Russia today said it would expand relations with India and China on trade, policy, technology and strategic partnership. It offered “peaceful co-existence” to the US and asked it to shun its anti-Russia stance while justifying its actions in Ukraine.

Focus on…

  • Increasing volume of bilateral trade, strengthening investment & technological ties
  • Ensuring resistance to “destructive actions” of “unfriendly” states and their alliances

Moscow released “The Concept of the Foreign Policy of the Russian Federation”, its first change since 2016, signed as a decree by President Vladimir Putin.

The concept said “Russia will continue to build a particularly privileged strategic partnership with India with a view to enhancing and expanding cooperation in all areas on a mutually beneficial basis”.

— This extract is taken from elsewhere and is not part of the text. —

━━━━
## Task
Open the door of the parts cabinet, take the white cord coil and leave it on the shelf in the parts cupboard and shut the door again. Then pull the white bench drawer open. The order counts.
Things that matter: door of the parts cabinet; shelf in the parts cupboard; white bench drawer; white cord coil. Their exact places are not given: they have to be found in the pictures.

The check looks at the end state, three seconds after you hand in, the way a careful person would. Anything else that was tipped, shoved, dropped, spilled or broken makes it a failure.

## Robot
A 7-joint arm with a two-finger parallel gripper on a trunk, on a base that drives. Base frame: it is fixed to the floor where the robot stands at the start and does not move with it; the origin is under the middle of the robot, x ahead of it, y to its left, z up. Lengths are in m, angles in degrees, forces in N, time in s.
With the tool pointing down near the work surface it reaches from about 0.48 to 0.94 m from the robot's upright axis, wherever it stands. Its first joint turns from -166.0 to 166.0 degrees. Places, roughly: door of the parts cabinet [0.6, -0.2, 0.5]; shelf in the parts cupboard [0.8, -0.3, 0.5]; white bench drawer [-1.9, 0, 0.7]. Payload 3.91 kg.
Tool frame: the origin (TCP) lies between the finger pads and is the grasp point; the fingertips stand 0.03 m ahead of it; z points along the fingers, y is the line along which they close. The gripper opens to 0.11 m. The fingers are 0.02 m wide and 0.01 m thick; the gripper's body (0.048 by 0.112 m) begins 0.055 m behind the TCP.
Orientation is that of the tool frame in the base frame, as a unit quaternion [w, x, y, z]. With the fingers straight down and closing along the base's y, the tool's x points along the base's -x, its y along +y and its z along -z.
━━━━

Russia will place special emphasis on India for increasing the volume of bilateral trade, strengthening investment and technological ties, and ensuring resistance to “destructive actions” of “unfriendly” states and their alliances.

It does not specify if these “unfriendly states” denote those “unfriendly” to India or those “unfriendly” to Russia.

Mentioning China, the Russian policy goes a step further and says it “will be looking at development of mutually beneficial cooperation in all areas, provision for mutual assistance, and enhancement of coordination in the international arena to ensure security, stability and sustainable development at the global and regional levels”.

“Russia aims at further strengthening the comprehensive partnership and strategic cooperation with China,” the policy states. On the US, the Russian policy says “complicating normalisation of relations between Russia and European states is the strategic course of the US”. Moscow blamed the US for trying to limit the sovereignty of European states and ensure US global domination.

“The US-Russian relations depend on the extent to which the US is ready to abandon its policy of power domination,” it states. On the clash with Ukraine, the document says “actions” were “to protect vital interests” but “the US and its satellites used the measures taken by Russia as a pretext to aggravate the longstanding anti-Russian policy and unleashed a new type of hybrid war”.